In the data below, find each line containing the string "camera" and return it.
^^^^^^^^
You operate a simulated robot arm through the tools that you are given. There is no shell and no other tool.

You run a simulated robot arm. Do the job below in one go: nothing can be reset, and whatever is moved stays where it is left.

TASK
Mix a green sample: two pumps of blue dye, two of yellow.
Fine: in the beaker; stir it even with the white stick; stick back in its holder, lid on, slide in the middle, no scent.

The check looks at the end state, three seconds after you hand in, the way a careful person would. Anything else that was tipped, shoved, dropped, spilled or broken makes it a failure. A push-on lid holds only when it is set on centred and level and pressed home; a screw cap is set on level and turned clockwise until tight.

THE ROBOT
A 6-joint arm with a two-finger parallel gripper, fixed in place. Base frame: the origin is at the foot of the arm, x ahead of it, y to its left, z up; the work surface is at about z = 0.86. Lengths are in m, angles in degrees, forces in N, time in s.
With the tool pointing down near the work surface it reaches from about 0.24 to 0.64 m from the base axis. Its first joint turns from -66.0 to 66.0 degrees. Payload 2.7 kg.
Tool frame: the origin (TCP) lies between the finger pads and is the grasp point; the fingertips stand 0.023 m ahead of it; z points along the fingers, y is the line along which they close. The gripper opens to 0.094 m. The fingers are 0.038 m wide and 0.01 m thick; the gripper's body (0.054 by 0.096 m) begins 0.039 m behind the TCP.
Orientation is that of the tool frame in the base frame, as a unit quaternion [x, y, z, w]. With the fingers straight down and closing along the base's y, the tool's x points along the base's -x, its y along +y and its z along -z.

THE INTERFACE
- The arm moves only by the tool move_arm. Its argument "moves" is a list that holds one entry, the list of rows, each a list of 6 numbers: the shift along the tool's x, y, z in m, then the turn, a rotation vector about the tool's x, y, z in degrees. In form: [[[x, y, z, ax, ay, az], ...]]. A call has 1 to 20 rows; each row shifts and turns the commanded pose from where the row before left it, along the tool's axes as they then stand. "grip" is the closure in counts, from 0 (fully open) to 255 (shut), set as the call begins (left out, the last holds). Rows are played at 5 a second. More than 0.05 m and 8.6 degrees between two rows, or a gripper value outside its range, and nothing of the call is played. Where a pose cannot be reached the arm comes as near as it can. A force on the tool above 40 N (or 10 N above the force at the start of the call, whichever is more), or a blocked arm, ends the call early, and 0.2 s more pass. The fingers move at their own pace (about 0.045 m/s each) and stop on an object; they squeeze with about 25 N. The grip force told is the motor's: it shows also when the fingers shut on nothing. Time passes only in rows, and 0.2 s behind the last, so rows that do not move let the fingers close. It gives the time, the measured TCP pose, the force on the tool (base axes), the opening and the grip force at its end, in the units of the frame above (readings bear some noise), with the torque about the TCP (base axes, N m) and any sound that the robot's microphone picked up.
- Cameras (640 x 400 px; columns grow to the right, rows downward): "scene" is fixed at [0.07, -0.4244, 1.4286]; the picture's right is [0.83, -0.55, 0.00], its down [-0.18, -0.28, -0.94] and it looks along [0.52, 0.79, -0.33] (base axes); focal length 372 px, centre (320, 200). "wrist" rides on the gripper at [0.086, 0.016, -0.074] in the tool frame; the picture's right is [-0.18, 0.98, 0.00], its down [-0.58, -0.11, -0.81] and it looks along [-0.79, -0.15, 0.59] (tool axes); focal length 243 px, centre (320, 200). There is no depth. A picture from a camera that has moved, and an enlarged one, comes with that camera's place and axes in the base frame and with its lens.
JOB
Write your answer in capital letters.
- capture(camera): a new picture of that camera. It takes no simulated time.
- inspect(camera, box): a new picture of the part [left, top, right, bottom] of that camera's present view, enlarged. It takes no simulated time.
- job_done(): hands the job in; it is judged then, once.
^^^^^^^^
TASK ANSWER
- Cameras (640 x 400 px; columns grow to the right, rows downward): "scene" is fixed at [0.07, -0.4244, 1.4286]; the picture's right is [0.83, -0.55, 0.00], its down [-0.18, -0.28, -0.94] and it looks along [0.52, 0.79, -0.33] (base axes); focal length 372 px, centre (320, 200). "wrist" rides on the gripper at [0.086, 0.016, -0.074] in the tool frame; the picture's right is [-0.18, 0.98, 0.00], its down [-0.58, -0.11, -0.81] and it looks along [-0.79, -0.15, 0.59] (tool axes); focal length 243 px, centre (320, 200). There is no depth. A picture from a camera that has moved, and an enlarged one, comes with that camera's place and axes in the base frame and with its lens.
- capture(camera): a new picture of that camera. It takes no simulated time.
- inspect(camera, box): a new picture of the part [left, top, right, bottom] of that camera's present view, enlarged. It takes no simulated time.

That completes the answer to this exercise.